## Text segment
╔══
Posted on April 25, 2003 at 3:19 pm

D
Lowest Recommended Age: Mature High Schooler
Profanity: Extreme, including n-word (not intended as insult)
Nudity/ Sex: Extreme, including masturbation, nudity, same-sex kissing, on-screen intercourse,
Alcohol/ Drugs: Extreme
Violence/ Scariness: Character stung by jellyfish
Diversity Issues: Inter-racial friends and romance, strong black characters
Date Released to Theaters: 2003

This is not your parents’ spring break. There is no sign of Gidget at the bump-and-grind dances or the topless-but-for-whipped-cream contest. The bands on stage are singing lyrics explicit to a different order of magnitude than those of the Beach Boys. However, as with any ode to spring break, certain features seem timeless, including the boozy fumes and the fog of pheromones that float down from the screen in a palpable haze. Even for the genre, “The Real Cancun” seems as thin as the bikini straps worn by sunburned girls, an unreal little peep show which will leave some viewers with hangovers and others with a longing for the responsibility-free days of young adulthood.

In line with its other successful “real” –i.e. unscripted— shows including “Road Rules” and “Sorority Life”, MTV is aiming at its key 18 – 25 year old male demographic with a sensory overload of attractive youths seeking the ultimate party. As with its “Real World” series, “The Real Cancun” involves filming “real” people –meaning attractive, insecure youths, not actors—in everyday situations such as tropical locations where they are forced to interact with carefully selected roommates and the resulting antics are craftily edited for greatest effect. In this case, the cushy location is a color-saturated, beach-front hotel, sporting the most tolerant of cleaning staffs, and the lovely, young strangers are filmed in almost every aspect of their lives (bathrooms are thankfully off limits but everything else is pretty much laid out) for the duration of their showy but finally forgettable spring break.
╚══
## Collected data
╔══
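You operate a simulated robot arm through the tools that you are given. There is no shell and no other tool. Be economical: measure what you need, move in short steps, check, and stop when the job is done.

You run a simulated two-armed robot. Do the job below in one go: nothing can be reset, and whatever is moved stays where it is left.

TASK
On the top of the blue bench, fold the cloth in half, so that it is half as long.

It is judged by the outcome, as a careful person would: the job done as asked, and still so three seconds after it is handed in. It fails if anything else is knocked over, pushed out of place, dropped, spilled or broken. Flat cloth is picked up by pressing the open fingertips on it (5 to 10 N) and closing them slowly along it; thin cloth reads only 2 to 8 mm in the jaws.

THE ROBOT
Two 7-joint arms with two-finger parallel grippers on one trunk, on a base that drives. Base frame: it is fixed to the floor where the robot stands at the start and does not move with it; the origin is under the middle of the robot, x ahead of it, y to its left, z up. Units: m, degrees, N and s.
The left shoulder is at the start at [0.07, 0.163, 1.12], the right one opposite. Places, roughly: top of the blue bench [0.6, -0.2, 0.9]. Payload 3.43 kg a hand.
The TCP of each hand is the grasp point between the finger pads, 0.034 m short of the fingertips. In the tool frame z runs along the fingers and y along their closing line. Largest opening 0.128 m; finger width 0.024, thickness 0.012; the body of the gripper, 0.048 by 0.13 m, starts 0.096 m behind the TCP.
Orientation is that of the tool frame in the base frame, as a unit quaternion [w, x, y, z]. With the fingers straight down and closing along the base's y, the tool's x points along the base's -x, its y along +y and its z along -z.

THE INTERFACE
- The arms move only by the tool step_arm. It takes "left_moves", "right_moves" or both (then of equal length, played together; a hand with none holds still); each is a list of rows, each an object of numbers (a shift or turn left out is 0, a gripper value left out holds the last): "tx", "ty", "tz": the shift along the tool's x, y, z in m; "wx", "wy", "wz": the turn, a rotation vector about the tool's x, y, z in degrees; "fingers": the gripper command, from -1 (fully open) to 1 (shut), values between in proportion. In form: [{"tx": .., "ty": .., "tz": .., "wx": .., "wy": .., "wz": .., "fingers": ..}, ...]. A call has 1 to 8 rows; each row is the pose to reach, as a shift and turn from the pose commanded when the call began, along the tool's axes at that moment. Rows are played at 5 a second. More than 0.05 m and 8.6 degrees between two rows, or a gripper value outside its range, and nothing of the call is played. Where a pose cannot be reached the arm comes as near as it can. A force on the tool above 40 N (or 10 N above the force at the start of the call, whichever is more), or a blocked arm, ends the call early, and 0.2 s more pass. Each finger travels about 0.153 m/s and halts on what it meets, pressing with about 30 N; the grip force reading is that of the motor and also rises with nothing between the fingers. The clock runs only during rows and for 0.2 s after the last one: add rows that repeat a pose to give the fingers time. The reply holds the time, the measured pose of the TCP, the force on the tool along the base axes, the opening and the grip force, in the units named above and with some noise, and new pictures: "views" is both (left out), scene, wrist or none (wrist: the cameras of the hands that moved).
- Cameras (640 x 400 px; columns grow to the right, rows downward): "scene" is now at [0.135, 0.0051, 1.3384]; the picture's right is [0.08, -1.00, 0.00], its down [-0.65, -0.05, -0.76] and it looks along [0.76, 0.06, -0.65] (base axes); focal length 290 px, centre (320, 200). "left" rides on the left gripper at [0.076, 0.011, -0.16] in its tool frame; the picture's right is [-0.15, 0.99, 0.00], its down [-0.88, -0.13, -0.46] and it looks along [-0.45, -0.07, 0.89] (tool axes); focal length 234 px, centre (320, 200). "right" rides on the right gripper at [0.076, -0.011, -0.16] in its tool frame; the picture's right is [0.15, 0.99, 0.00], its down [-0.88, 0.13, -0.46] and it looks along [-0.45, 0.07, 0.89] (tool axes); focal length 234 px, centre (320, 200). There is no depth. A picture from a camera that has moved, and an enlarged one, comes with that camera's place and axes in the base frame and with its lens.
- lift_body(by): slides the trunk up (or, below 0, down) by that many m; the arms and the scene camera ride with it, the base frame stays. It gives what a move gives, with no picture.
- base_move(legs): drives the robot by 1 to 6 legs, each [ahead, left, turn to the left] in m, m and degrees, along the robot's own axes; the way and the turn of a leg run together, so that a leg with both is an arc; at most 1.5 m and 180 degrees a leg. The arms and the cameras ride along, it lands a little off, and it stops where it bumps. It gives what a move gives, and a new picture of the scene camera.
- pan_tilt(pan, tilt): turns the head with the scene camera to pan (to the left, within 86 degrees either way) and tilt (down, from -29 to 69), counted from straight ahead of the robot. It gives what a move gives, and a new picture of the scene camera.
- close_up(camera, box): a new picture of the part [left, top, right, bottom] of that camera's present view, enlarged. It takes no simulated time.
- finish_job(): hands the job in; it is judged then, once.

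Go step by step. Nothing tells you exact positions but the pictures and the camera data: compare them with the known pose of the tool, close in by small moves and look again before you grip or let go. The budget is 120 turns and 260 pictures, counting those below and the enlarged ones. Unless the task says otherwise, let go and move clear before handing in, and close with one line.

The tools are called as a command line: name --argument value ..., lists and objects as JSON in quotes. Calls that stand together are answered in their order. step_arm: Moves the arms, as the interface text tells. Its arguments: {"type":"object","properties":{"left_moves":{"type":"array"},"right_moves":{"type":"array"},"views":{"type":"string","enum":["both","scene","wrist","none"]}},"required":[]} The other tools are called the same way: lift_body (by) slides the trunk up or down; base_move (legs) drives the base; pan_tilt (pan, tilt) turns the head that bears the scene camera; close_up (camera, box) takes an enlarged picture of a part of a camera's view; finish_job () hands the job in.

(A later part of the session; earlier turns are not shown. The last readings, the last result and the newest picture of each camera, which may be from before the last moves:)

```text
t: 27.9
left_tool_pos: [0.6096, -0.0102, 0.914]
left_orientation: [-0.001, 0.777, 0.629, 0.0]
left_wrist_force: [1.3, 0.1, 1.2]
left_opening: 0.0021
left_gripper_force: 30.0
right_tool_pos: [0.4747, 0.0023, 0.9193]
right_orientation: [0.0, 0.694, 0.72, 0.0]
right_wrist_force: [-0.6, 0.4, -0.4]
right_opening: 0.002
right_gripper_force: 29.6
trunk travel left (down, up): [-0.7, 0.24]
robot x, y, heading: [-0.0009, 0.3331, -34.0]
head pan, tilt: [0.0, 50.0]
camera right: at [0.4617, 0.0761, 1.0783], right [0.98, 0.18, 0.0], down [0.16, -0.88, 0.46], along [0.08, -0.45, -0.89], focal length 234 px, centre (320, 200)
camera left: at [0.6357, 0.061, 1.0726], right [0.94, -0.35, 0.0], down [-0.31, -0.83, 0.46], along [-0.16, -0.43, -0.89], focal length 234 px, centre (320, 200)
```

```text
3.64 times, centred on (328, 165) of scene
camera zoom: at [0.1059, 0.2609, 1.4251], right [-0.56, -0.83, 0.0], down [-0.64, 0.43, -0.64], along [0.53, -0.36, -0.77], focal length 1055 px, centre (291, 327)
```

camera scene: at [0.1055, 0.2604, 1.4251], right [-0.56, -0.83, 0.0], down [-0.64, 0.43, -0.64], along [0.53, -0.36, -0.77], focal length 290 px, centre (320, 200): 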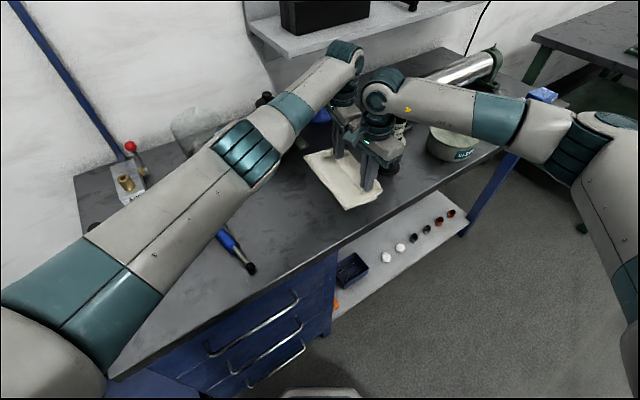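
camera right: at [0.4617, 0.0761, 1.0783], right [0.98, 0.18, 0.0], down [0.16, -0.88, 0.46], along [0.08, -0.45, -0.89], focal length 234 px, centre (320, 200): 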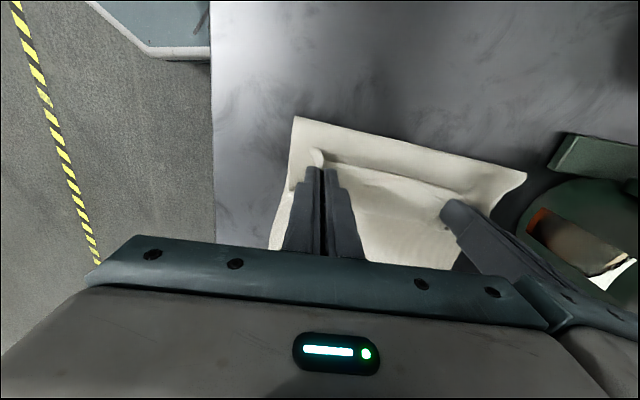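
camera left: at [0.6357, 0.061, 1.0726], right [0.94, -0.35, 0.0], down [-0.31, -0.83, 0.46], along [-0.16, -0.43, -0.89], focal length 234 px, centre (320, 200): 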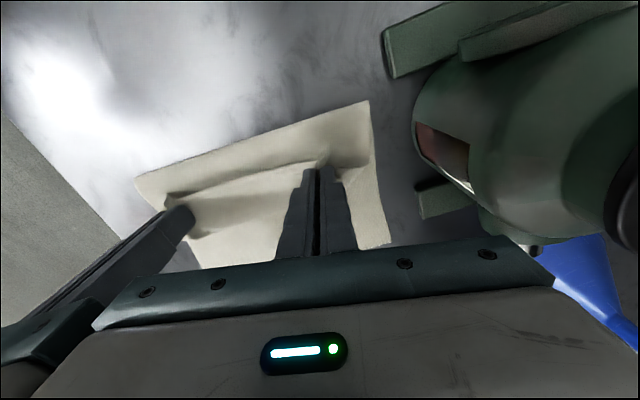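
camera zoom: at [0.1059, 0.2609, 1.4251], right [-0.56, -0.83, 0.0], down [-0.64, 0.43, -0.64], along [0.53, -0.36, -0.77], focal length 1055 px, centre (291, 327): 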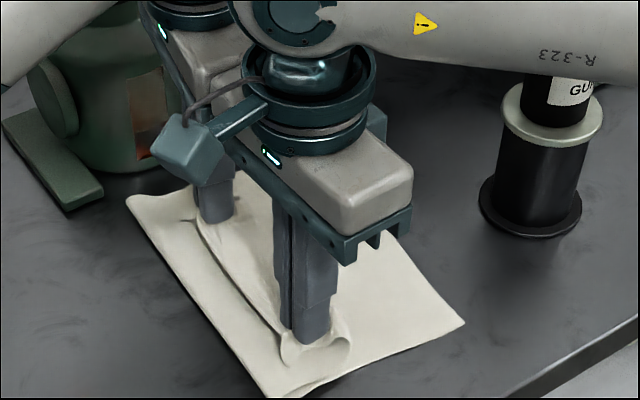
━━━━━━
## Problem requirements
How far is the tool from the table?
╚══
## Problem requirements
Make a faithful copy of the text segment.

## Exercise answer
Posted on April 25, 2003 at 3:19 pm

D
Lowest Recommended Age: Mature High Schooler
Profanity: Extreme, including n-word (not intended as insult)
Nudity/ Sex: Extreme, including masturbation, nudity, same-sex kissing, on-screen intercourse,
Alcohol/ Drugs: Extreme
Violence/ Scariness: Character stung by jellyfish
Diversity Issues: Inter-racial friends and romance, strong black characters
Date Released to Theaters: 2003

This is not your parents’ spring break. There is no sign of Gidget at the bump-and-grind dances or the topless-but-for-whipped-cream contest. The bands on stage are singing lyrics explicit to a different order of magnitude than those of the Beach Boys. However, as with any ode to spring break, certain features seem timeless, including the boozy fumes and the fog of pheromones that float down from the screen in a palpable haze. Even for the genre, “The Real Cancun” seems as thin as the bikini straps worn by sunburned girls, an unreal little peep show which will leave some viewers with hangovers and others with a longing for the responsibility-free days of young adulthood.

In line with its other successful “real” –i.e. unscripted— shows including “Road Rules” and “Sorority Life”, MTV is aiming at its key 18 – 25 year old male demographic with a sensory overload of attractive youths seeking the ultimate party. As with its “Real World” series, “The Real Cancun” involves filming “real” people –meaning attractive, insecure youths, not actors—in everyday situations such as tropical locations where they are forced to interact with carefully selected roommates and the resulting antics are craftily edited for greatest effect. In this case, the cushy location is a color-saturated, beach-front hotel, sporting the most tolerant of cleaning staffs, and the lovely, young strangers are filmed in almost every aspect of their lives (bathrooms are thankfully off limits but everything else is pretty much laid out) for the duration of their showy but finally forgettable spring break.